→ Given passage:
▼

Reactor inter-bed quench may be required depending on the volume of cracked stocks—FCC light cycle oil and light coker gas oil—in the feed. Fig. 1 shows recycle gas used as quench.
Reactor effluent heats the combined feed and flows to a hot, high-pressure separator (HHPS). Vapor from the HHPS heats the recycle gas and stripper charge before cooling in the product condenser and entering the cold, high-pressure separator (CHPS).
Wash water, injected upstream of the product's condenser, helps remove ammonium hydrosulfide. HHPS liquid combines with heated CHPS liquid and flows to the product stripper.
Vapor from the CHPS contacts with amine in a scrubber for H2S removal and flows to the recycle compressor suction drum. Makeup hydrogen is compressed and combines with recycle gas in the suction drum. The compressor suction drum can purge some recycle gas to improve recycle gas hydrogen purity. The quantity depends on the reactor's hydrogen-partial-pressure requirements and makeup hydrogen purity.
In the product stripper, superheated steam feeds the tower's bottom and helps remove H2S. Stripper overhead vapors condense and flow to the stripper accumulator. Accumulator vapor and liquid, known as wild naphtha, are processed in offsite facilities.
Stripped ULSD product supplies heat to the feed stream and then flows to drying facilities, which can be a coalescer-salt dryer or vacuum drying system.
Feed, product characteristics
Sulfur, nitrogen, and aromatics have the greatest impact on the ULSD facility design. Feed nitrogen has a significant impact on the operating pressure. The refiner must remove nitrogen to essentially the same level as sulfur to meet the ultra-low sulfur target.
This means that the catalyst and hydrogen partial pressure must be consistent with a high nitrogen-removal operation.
Light coker gas oil and FCC light cycle oil normally contain most of the feed nitrogen. Feed aromatics content governs chemical hydrogen consumption at the low space velocities and high hydrogen partial pressures required for ULSD production.
Product cetane or gravity generally determines the amount of cracked stocks that a refiner can include in the feed.
There is a small increase in the gravity and cetane index during the hydrotreating reaction.
If a significant improvement in cetane (3-5 numbers) or gravity is required, a multistage design using aromatics saturation catalysts in the second stage may be a more economical option. The magnitude of improvement in gravity and cetane determines this design choice.
Design product sulfur is a key target, not only from a process design standpoint, but also for offsite storage and transfer considerations.
Most new and revamp facility designs are for a product sulfur content of 8-10 ppm (wt).
Refiners should pilot test the feed to confirm reaction process conditions. Testing for variations in feed characteristics, especially the FCC light cycle oil and coker light gas oil's back-end distillation, is important because product separation in these facilities is notoriously poor.
This can result in a temporary spike in the most difficult-to-treat sulfur compounds in the hydrotreater feed and requires a higher reactor temperature. This increases the catalyst deactivation rate and directionally reduces cycle length.

▲

→ Supplied data:
▼

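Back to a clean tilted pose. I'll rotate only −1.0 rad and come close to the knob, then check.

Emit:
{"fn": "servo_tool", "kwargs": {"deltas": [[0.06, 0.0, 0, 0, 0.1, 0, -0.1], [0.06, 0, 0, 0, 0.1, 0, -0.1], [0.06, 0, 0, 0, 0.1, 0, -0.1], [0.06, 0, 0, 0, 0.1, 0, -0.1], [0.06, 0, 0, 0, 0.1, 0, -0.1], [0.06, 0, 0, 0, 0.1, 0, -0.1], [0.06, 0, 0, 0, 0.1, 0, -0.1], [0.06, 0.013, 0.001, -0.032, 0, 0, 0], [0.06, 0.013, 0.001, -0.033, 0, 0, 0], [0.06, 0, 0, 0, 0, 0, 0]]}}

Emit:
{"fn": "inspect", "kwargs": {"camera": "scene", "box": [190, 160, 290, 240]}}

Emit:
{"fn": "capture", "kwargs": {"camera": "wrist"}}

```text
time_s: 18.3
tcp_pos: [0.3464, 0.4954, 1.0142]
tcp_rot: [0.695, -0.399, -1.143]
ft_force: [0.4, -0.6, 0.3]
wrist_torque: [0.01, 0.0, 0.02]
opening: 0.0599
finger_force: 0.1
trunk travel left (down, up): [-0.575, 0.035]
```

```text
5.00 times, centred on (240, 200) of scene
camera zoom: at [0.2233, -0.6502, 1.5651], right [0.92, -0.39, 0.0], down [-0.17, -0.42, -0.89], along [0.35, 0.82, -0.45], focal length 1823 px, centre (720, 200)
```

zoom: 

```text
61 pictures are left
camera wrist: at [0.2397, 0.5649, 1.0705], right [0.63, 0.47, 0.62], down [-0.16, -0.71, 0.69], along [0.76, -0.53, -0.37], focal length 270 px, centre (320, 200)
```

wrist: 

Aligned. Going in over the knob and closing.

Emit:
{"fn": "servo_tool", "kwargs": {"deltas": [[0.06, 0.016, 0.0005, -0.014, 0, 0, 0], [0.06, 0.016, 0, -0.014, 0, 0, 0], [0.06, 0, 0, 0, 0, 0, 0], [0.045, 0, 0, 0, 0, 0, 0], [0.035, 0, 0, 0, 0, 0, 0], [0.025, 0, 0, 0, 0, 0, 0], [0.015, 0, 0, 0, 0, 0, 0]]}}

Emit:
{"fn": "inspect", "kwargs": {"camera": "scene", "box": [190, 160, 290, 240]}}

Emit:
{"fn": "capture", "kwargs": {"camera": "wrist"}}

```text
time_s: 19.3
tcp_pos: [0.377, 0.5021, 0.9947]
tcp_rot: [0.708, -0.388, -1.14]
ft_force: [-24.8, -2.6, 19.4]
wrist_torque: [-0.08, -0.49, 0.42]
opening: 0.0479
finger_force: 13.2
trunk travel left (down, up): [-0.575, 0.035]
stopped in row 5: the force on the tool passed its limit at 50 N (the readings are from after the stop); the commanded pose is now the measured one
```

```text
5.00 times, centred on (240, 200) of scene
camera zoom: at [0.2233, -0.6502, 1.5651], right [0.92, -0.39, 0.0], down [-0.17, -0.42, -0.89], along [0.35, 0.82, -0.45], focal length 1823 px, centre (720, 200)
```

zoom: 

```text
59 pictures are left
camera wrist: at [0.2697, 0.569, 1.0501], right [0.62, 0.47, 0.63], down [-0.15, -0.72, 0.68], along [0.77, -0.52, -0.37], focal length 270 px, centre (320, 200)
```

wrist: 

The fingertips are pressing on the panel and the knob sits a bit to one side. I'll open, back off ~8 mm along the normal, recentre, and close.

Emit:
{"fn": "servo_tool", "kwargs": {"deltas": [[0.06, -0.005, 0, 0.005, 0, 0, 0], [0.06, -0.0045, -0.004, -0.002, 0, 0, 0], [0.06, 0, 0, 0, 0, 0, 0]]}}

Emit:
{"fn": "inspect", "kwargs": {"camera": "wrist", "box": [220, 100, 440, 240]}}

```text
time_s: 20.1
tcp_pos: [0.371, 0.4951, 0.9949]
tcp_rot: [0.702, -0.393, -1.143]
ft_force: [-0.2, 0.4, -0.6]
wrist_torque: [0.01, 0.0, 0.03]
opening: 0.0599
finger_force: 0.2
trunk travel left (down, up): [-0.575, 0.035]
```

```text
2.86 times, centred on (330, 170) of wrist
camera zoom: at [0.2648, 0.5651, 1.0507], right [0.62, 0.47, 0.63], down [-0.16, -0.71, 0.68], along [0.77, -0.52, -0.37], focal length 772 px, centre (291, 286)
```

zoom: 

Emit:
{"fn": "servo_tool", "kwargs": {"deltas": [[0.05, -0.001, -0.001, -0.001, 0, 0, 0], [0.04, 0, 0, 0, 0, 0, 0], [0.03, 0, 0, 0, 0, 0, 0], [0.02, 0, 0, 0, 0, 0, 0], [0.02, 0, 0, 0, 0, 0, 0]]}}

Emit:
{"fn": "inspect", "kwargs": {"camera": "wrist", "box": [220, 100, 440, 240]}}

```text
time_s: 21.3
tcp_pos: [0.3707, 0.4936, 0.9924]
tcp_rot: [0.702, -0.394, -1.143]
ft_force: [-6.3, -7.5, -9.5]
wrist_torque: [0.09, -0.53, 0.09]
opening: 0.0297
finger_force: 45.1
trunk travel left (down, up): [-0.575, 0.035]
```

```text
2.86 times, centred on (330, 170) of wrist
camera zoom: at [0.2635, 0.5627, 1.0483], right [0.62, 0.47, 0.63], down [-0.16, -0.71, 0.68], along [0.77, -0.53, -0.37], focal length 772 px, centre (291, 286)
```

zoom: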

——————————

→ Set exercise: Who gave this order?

▲

Repeat the span of the given passage whose first words are "Wash water, injected" and whose last words are "makeup hydrogen purity.".

→ Expected answer:
Wash water, injected upstream of the product's condenser, helps remove ammonium hydrosulfide. HHPS liquid combines with heated CHPS liquid and flows to the product stripper.
Vapor from the CHPS contacts with amine in a scrubber for H2S removal and flows to the recycle compressor suction drum. Makeup hydrogen is compressed and combines with recycle gas in the suction drum. The compressor suction drum can purge some recycle gas to improve recycle gas hydrogen purity. The quantity depends on the reactor's hydrogen-partial-pressure requirements and makeup hydrogen purity.